La rigueur et l’ardeur

Ceux qui la connaissent le savent bien : Florence Henriet est dotée d’une vision à la fois précise et globale du marché des cabinets d’avocats d’affaires, connaissant jusque dans les moindres détails tout ce qui a trait aux questions d’organisation, de structuration, de relation avec les clients, de positionnement, de développement ou encore d’image. Depuis longtemps déjà, sa zone d’influence s’étend sur l’ensemble du monde des professionnels du droit qui font appel à elle lorsque leur besoin se définit hors du cadre, c’est-à-dire de manière inhabituelle ou lorsqu'ils doivent faire face à une difficulté particulière.
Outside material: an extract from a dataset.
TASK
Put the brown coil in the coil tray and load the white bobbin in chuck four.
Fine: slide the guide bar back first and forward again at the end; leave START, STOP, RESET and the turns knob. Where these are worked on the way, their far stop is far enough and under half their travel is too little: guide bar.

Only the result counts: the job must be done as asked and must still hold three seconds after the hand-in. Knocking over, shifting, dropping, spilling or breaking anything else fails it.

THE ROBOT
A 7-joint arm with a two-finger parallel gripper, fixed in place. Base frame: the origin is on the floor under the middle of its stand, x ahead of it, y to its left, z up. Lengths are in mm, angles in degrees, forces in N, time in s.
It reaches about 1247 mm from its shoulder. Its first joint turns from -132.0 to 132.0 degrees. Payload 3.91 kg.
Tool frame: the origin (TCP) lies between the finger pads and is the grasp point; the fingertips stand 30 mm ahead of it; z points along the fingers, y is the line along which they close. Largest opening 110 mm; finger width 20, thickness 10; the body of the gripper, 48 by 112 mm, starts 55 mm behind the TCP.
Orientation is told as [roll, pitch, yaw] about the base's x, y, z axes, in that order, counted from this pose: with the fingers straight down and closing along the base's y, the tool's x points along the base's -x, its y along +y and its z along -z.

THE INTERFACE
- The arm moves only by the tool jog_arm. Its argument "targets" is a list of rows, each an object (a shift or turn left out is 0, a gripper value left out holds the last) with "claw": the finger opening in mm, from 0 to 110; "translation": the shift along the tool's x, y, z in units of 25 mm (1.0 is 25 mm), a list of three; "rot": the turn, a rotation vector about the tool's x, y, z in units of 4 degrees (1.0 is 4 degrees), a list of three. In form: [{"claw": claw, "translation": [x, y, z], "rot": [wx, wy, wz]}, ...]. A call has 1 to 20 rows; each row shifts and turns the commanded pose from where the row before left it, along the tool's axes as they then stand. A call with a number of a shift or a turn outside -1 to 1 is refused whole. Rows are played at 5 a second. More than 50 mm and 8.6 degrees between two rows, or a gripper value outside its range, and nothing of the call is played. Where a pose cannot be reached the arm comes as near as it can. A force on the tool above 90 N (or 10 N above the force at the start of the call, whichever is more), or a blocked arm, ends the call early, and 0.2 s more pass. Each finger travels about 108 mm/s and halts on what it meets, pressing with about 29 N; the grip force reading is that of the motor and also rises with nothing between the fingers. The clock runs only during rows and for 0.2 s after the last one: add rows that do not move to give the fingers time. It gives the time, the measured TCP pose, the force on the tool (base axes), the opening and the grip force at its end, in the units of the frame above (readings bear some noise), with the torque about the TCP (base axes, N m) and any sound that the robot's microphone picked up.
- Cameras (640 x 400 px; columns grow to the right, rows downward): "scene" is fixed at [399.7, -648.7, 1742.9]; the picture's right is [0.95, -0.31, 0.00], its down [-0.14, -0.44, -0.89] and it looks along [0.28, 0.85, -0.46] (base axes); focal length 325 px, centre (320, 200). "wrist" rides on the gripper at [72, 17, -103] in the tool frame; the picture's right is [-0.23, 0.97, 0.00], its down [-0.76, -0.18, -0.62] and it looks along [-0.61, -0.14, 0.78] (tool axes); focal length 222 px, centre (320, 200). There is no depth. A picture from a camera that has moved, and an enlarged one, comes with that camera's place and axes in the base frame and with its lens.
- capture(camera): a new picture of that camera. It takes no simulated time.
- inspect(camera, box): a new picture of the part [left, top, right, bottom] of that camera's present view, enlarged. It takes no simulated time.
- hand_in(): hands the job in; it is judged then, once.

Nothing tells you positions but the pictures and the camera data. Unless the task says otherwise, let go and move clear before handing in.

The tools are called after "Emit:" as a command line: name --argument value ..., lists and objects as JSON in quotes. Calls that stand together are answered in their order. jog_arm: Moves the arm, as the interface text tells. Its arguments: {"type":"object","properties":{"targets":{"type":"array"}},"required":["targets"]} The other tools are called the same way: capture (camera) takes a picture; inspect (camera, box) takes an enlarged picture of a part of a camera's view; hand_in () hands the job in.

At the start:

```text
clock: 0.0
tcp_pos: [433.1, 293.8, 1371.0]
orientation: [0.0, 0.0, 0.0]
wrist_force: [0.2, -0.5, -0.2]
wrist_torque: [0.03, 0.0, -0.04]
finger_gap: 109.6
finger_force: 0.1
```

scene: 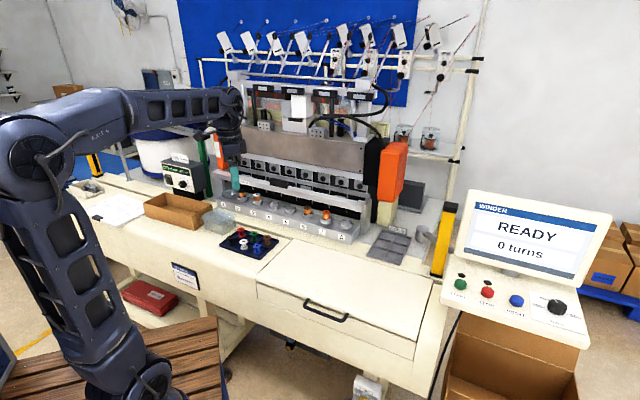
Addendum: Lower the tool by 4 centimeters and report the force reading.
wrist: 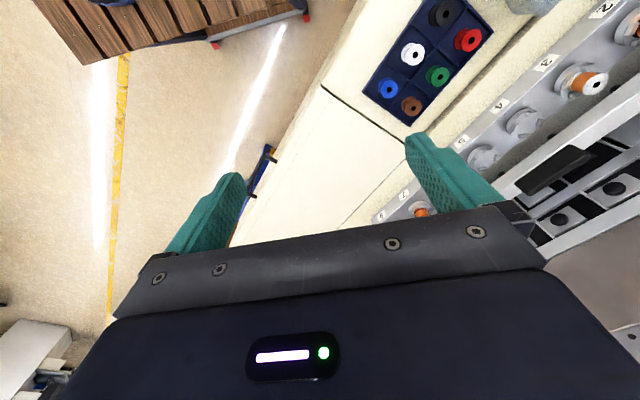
Refonder un business model après une séparation d’associés ? Redéfinir l’image d’une structure par rapport à son positionnement ? Donner du sens à une croissance d’effectif trop rapide ? Ressouder un partnership ? Rechercher un expert du business development, piloter un magazine voire rédiger un livre tout entier ? Rien n’est impossible pour Florence Henriet pour peu qu’on lui permette de travailler avec la rigueur et l’ardeur qui la caractérisent. "Pour la préparation du Guide des cabinets d’avocats d’affaires publié en 2016 [aux Éditions du management], j’ai réalisé environ 150 heures d’interview", se souvient celle pour qui il ne faut laisser aucune place au hasard. Un travail titanesque pour lequel elle a identifié et décrit les principaux acteurs du marché par typologie, quitte à créer l’incompréhension – et la déception – chez ceux qui n'y figuraient pas. Un ouvrage dans lequel elle a également livré sa description de l’écosystème cabinets d’avocats d’affaires (médias, classements, associations, think tanks et autres réseaux), fournissant à ses lecteurs le maximum de clés pour les guider dans leur positionnement et leurs actions de communication. "Le marché du droit est tellement spécifique qu’il est impossible de dupliquer une méthode ou des tendances issues d’ailleurs, commente Christophe Roquilly, professeur et directeur de l’Augmented Law Institute à l’Edhec. Florence Henriet y est à la fois légitime est crédible." Les deux experts travaillent aujourd’hui ensemble à la réalisation d’une étude : Droit et ses praticiens vus par les dirigeants, managers et opérationnels.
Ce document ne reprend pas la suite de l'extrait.